In March 1945, an American interrogation officer asked Unterscharführer Kurt Kretschmer of Division Das Reich about his division's massacres and other atrocities in Southern France. He replied, ‘I do not know what happened, I was not there.’ The scope of the Nazi crimes made the investigation and prosecution gigantic tasks. In many cases ‘a perfect crime’ was at hand. Apart from the perpetrators, there were hardly any surviving witnesses. But even if evidence was extant it was uncertain that this would fall into the hands of the prosecutors and the judges. In the early processes, the war and the chaos of the times were still so close that the prosecution lacked a proper survey and the knowledge that later historical research based on archival material has been able to provide. Under these conditions, the perpetrators had an opportunity of lying their way out of their complicity in a way that would not be possible today.

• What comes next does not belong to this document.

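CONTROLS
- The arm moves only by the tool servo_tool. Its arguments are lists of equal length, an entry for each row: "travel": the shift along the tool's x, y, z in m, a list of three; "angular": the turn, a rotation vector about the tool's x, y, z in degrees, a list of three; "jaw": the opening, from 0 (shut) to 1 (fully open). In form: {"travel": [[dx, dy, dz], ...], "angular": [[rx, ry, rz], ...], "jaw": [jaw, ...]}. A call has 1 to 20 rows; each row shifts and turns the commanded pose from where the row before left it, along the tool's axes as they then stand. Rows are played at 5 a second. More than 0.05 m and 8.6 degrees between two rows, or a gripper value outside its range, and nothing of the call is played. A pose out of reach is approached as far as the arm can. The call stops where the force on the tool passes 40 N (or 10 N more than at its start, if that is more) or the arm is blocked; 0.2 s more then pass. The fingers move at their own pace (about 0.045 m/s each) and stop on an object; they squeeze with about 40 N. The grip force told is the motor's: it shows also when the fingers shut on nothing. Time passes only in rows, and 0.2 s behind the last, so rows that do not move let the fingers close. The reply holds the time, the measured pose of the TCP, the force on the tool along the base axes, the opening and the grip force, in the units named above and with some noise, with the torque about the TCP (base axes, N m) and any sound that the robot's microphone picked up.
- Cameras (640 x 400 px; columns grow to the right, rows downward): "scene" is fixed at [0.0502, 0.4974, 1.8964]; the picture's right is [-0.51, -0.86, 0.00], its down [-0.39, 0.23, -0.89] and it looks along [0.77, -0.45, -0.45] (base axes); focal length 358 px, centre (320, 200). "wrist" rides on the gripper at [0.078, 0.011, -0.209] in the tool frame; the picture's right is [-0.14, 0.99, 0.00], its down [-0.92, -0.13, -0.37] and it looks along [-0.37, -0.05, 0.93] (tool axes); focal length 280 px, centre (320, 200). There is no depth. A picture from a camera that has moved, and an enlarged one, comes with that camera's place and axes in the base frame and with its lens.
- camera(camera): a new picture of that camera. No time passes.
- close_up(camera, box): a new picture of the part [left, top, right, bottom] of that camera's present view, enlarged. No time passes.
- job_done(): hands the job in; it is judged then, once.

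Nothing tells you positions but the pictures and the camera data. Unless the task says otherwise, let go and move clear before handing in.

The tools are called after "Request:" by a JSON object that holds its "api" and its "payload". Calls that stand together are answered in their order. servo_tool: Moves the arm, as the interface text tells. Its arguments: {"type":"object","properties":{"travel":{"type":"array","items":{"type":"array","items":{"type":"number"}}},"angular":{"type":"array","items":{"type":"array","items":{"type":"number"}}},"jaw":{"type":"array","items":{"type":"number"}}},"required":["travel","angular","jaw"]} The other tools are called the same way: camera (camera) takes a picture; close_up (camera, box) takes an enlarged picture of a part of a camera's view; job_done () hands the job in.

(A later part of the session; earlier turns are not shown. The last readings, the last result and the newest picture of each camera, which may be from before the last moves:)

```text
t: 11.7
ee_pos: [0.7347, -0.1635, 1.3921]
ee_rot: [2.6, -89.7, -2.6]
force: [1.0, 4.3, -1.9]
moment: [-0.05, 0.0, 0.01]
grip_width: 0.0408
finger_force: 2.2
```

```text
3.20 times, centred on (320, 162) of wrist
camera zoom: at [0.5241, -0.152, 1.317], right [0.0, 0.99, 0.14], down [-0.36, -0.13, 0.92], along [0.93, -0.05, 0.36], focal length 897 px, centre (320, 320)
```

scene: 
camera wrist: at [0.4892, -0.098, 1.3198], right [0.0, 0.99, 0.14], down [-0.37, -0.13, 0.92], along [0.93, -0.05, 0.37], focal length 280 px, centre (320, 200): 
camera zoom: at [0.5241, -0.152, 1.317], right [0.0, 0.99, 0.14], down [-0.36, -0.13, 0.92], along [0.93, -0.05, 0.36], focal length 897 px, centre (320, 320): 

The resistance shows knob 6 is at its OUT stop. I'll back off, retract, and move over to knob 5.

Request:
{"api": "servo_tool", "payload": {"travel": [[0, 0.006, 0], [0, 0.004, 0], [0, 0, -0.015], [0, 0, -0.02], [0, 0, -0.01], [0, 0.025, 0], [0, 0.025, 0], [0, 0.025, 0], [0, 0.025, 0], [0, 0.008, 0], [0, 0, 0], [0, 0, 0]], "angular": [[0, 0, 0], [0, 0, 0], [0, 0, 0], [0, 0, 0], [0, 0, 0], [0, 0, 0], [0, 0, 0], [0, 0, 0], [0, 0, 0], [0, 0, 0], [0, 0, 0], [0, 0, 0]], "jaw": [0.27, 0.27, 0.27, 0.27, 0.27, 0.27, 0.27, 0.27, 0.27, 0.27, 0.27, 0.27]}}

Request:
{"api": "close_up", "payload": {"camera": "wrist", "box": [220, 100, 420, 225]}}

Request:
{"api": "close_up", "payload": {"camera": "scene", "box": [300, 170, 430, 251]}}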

Apart from being faced with an enormous burden of investigation, the Allies were hampered by big politics and the economic and military interests. In many cases, political-pragmatic considerations took precedence over the judicial processes. Therefore, the prosecution of the Nazi henchmen was imperfect in more than one way. First, because some sentences were passed on the basis of limited investigation and documentation. Secondly, because of limited resources or political consideration, many perpetrators were either not prosecuted at all, had very mild sentences or were granted amnesties.

The Sentence at Nuremberg

In November 1945, in the South-German city of Nuremberg, the Allies started the legal reckoning with the Nazi top tier. Over the following year, not only 22 surviving top Nazis but also the entire administrative and political system constructed by the Nazis, were being prosecuted. The tribunal had the authority to sentence whole institutions and organisations as criminals. The reason for this was to ease later prosecution of individual persons; hence the membership of such bodies would in itself become a criminal act. From 1 September to 1 October 1946, the sentences were passed: 12 death sentences, seven imprisonments and three acquittals, the NSDAP, the Gestapo, the SD and the SS were declared criminal organisations.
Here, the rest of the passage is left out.